Du coup, les exportations de textile ou de viande en franchise de droits des pays très pauvres de textile et de viande devient quasiment impossible. Soumis au rouleau compresseur de l’UE et de l’OMC, les pays pauvres ont pourtant de beaux arguments à faire valoir. Ils soutiennent qu’une libéralisation de leurs marchés risque de ruiner des agricultures et des industries précaires et réclament une liste de produits qu’ils pourront continuer de protéger contre la concurrence européenne, ainsi que des délais de transition. Le bon sens est pourtant de leur côté.
Selon Matthias Busse, chercheur à l’Institut de recherche économique de Hambourg (HWWA), 15 % des recettes des pays de la Communauté économique des Etats d’Afrique de l’Ouest (Cedeao) proviennent des droits de douane.

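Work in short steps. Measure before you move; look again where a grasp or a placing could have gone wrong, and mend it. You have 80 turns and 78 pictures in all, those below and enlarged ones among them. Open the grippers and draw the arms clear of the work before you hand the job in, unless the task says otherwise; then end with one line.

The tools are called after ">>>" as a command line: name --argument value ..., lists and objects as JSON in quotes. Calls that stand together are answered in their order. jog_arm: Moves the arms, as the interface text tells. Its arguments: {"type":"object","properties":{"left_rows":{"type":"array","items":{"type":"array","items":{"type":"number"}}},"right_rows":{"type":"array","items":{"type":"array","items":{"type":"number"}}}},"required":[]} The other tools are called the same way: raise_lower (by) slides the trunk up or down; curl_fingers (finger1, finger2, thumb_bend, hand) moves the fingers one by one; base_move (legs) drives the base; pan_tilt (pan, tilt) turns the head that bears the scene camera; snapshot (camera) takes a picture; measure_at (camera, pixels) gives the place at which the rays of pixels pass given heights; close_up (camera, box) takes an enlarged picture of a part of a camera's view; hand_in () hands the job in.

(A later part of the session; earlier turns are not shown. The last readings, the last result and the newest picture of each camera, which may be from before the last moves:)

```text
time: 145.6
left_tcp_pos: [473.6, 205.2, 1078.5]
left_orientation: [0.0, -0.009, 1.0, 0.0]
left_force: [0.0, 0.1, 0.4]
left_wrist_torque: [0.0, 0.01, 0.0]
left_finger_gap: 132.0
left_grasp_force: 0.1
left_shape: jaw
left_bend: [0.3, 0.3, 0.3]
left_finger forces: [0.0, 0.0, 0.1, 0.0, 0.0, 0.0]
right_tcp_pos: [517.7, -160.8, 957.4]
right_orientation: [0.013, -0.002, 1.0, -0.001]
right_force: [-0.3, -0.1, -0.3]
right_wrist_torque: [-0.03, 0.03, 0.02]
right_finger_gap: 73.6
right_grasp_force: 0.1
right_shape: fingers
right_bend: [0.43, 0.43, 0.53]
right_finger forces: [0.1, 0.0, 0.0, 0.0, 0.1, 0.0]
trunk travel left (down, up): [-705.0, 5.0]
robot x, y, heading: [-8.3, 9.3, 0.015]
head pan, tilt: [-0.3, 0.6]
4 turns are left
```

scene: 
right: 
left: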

Un démantèlement douanier vis-à-vis de l’Europe leur ferait perdre de 5 % à 10 % de leurs rentrées budgétaires totales (20 % pour la Gambie et le Cap-Vert). Sans compter que les producteurs locaux, notamment agricoles (lait, poulet, conserves de tomates…) pourraient souffrir de la concurrence des denrées européennes.
Le Centre d’études prospectives et d’informations internationales (Cepii) prévoit une hausse des exportations agricoles européennes vers les pays ACP de l’ordre de 35 % en cas d’accord. Devant les réticences de leurs partenaires, les 27 ministres européens du Développement ont salué l’approche «pragmatique et en deux étapes proposée» par la Commission. Une approche graduelle d’autant plus bienvenue qu’elle satisfait également les exigences de la France et de l’Espagne pour protéger leurs producteurs de bananes.
Premiers producteurs de ce fruit dans l’Union européenne avec leurs régions périphériques (Canaries, Martinique, Guadeloupe), les deux pays tiennent à ce que ce produit soit considéré, au même titre que le sucre et le riz, comme sensible et que, conséquemment, ses producteurs soient ainsi mieux protégés des bananes produites par les pays ACP. C’est le rôle dévolu au «mécanisme de sauvegarde » (rejeté par Londres, Stockholm et Copenhague) autorisant la Commission à relever les tarifs douaniers de l’Union en cas d’augmentation de 25% des importations de bananes ACP. Cinq ans de palabres pour une banane.